>> BEGIN Excerpt provided

Advance is following the industry into marketing services. But mainly it has stuck by what was conventional Web wisdom from before the recession–chasing clicks. In the new NOLA model, editors push reporters to increase “inventory,” more content with fewer journalists. And more of its remaining resources are in sports and entertainment. In this system, a distracted click on a story that says, in its entirety, “Hornets officially announce their nickname will be changing from Hornets to Pelicans,” is worth as much as one on, say, a prison exposé. More, actually, since the former comes with less time and effort.

If you worked for Advance Publications, you might have seen this coming. In 2009, Advance shut down the 174-year-old Ann Arbor News and replaced it with a website, a buzzword-driven news agenda, and a biweekly newspaper called AnnArbor.com. It fired roughly half of the newsroom, partially repopulating it with fresh-faced journalists with job titles like “Sports Reporter–Buzz.” Reporters churn out three or four posts per day.

By most accounts in Ann Arbor, its journalism deteriorated dramatically, but Advance declared AnnArbor.com a success, financially and journalistically. In 2012, it moved all its Michigan papers to a version of the model, centralizing functions like sports and statehouse coverage and slashing newsrooms and pressrooms. Times-Picayune staffers watched with unease, but figured New Orleans, with its devoted print readers, would be last among the Newhouse papers to get the Michigan model, if it got it at all.

And if anything was broken at the Times-Picayune, it wasn’t the newsroom. The paper covered its metro area as well as any in the country, a mix of broad daily coverage and ambitious enterprise reporting that effected change, despite a news staff already down roughly a third from the 270 it employed before Hurricane Katrina. It could be counted on to unearth the foibles and corruption of local politicians, cover the Saints and Uptown social events like a blanket, and capture poignant photographs like one that ran in May of a five-year-old girl, shot in the abdomen at a birthday party, dying in her father’s arms. It produced stellar investigative work, too, like Cindy Chang’s prison series, which exposed the perverse financial incentives behind Louisiana’s bloated penal system. Readers rewarded such coverage: The Times-Picayune had the highest market penetration of any major US daily.

>> END Excerpt provided

#### Written instruction 1:
Retype the section of the excerpt provided that opens with "By most accounts" and closes with "got it at all.".
#### Written instruction 2:
Write what comes next in the excerpt provided.

>> BEGIN Collected data

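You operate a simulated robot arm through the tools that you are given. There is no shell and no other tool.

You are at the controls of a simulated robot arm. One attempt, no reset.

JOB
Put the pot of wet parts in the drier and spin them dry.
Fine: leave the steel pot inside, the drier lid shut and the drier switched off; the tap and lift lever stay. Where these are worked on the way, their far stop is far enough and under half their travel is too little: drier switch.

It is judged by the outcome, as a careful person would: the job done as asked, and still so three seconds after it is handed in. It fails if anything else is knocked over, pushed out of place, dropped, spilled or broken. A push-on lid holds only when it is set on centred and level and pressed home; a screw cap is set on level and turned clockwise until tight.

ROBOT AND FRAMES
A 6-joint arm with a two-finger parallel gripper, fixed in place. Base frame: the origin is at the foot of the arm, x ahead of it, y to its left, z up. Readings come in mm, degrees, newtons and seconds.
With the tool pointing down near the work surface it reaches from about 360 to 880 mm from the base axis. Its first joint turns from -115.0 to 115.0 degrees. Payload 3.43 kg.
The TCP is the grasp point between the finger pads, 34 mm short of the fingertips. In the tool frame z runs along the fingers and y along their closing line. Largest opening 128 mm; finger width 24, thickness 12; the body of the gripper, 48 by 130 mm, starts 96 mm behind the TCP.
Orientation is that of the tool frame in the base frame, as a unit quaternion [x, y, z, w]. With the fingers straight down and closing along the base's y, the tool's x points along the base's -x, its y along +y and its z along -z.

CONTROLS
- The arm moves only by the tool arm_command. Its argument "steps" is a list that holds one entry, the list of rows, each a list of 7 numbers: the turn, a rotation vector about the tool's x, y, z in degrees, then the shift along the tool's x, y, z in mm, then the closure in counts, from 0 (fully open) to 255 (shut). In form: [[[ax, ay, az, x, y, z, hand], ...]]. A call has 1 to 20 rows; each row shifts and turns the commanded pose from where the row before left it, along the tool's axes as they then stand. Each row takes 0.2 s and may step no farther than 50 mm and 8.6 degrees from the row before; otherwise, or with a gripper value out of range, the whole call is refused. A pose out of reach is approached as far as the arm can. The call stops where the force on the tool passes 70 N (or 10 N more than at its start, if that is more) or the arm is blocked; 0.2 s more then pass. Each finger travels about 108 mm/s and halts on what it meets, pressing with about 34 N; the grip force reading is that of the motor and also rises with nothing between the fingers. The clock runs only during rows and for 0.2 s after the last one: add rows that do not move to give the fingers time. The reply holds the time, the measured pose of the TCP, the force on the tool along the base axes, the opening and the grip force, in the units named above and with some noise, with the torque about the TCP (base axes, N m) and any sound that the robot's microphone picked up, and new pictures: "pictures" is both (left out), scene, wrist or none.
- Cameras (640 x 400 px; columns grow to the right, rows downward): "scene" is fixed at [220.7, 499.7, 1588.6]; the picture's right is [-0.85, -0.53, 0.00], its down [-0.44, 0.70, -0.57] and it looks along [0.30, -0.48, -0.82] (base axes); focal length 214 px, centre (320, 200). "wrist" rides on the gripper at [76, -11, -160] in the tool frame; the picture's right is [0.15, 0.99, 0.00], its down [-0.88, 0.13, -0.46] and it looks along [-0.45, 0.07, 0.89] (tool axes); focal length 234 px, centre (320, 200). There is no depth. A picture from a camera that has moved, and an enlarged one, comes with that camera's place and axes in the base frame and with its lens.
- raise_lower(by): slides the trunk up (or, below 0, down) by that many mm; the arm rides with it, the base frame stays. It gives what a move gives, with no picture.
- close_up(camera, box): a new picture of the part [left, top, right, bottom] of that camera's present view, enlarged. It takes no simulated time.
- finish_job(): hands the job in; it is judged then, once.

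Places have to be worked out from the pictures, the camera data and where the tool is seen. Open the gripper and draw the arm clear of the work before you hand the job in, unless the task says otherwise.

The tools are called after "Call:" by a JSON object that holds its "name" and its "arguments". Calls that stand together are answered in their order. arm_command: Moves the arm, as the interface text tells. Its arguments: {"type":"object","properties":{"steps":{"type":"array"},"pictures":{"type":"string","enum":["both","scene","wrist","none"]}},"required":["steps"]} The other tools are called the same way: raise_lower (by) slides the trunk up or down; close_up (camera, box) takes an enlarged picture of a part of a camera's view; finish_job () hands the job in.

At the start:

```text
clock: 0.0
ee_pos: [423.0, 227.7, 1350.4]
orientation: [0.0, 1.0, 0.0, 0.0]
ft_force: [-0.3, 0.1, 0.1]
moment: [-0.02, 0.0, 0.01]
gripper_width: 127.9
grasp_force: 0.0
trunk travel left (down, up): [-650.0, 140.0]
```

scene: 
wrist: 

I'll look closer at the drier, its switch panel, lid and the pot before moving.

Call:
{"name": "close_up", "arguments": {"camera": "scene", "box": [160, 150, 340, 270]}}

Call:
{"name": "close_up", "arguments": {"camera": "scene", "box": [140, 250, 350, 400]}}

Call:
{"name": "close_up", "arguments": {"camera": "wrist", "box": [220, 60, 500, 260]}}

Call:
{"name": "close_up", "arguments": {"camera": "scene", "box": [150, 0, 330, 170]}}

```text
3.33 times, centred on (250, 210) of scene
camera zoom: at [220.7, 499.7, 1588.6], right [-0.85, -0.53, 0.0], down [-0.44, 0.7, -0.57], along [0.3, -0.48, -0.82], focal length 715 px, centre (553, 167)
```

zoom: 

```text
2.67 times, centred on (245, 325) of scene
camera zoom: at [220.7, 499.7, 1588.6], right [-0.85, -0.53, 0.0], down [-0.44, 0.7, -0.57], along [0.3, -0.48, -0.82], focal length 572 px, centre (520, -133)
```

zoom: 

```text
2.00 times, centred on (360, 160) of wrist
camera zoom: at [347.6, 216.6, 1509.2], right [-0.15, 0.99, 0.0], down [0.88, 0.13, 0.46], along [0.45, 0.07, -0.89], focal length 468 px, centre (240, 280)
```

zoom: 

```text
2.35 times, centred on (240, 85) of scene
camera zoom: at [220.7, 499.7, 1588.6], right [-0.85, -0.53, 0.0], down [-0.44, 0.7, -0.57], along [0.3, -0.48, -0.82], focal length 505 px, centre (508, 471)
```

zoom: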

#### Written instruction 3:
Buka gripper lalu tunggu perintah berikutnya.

>> END Collected data

#### Response 1:
By most accounts in Ann Arbor, its journalism deteriorated dramatically, but Advance declared AnnArbor.com a success, financially and journalistically. In 2012, it moved all its Michigan papers to a version of the model, centralizing functions like sports and statehouse coverage and slashing newsrooms and pressrooms. Times-Picayune staffers watched with unease, but figured New Orleans, with its devoted print readers, would be last among the Newhouse papers to get the Michigan model, if it got it at all.

#### Response 2:
Nonetheless, on May 23, word came that Advance was bringing the Michigan model to New Orleans–ending daily publication of the paper and firing much of the staff. NOLA.com had already introduced a redesign, on May 8, based on the original Michigan template, down to its garish yellow color scheme and what its creators call a “river of news,” a blog-style rollout of stories. It had been hooted out of town. The colors were subsequently toned down and the river of news downplayed, beneath editor-picked stories.

As in Michigan, the newsroom would be partly repopulated by younger digital natives who could be paid much less–as NOLA Media Group reporters, not Times-Picayune reporters. They would be told to write search-engine-
optimized posts for the Web multiple times a day, and not to worry about print deadlines. Editing would be de-emphasized. “Curators” on the newspaper side would pick stories off of NOLA.com and put together a print newspaper on Wednesday, Friday, and Sunday. This in a city that worships its habits and traditions.

Editor Amoss told his staff that the new NOLA.com would be a “website emphasizing sports and entertainment.” The new publisher, Ricky Mathews, handed out talking points for managers that said, “NOLA Media Group will . . . position us to better serve our readers, advertisers, and business partners,” and that “the course we have chosen for New Orleans is tailored to the needs of this market.”

But as many loudly pointed out, New Orleans is one of the poorest and least digitally advanced cities in America. More than a third of its residents have no Internet access at home. Between two-thirds and three-quarters of its population read the daily at least once a week. By 8 a.m. the morning after the news broke, Anne Milling, an Uptown philanthropist and longtime member of the Times-Picayune‘s citizens’ advisory board, had bought savethepicayune.org and kicked off a fierce citywide protest. Tom Benson, a local who owns the Saints and the Hornets, would offer to buy the paper, as would another “serious player,” according to Milling. “We could have saved the Picayune, we could have continued it as a daily, we could have done a lot of things, and the community would have rallied,” she says. “But they refused.”

“They” were Advance’s owners, the Newhouse family. “We have no intention of selling,” Steven Newhouse told The New York Times on June 12. “No matter how much noise there is out there.”

Meanwhile, the bloodletting had begun. Earlier that day, a young business reporter, Richard Thompson, went into his early-morning meeting with the city editor, Gordon Russell, carrying a bottle of Crown Royal and a family photo. He offered Russell a drink. When the editor declined, Thompson poured himself a shot and turned the picture to face his boss, saying, “Gordon, what do you want to talk about?”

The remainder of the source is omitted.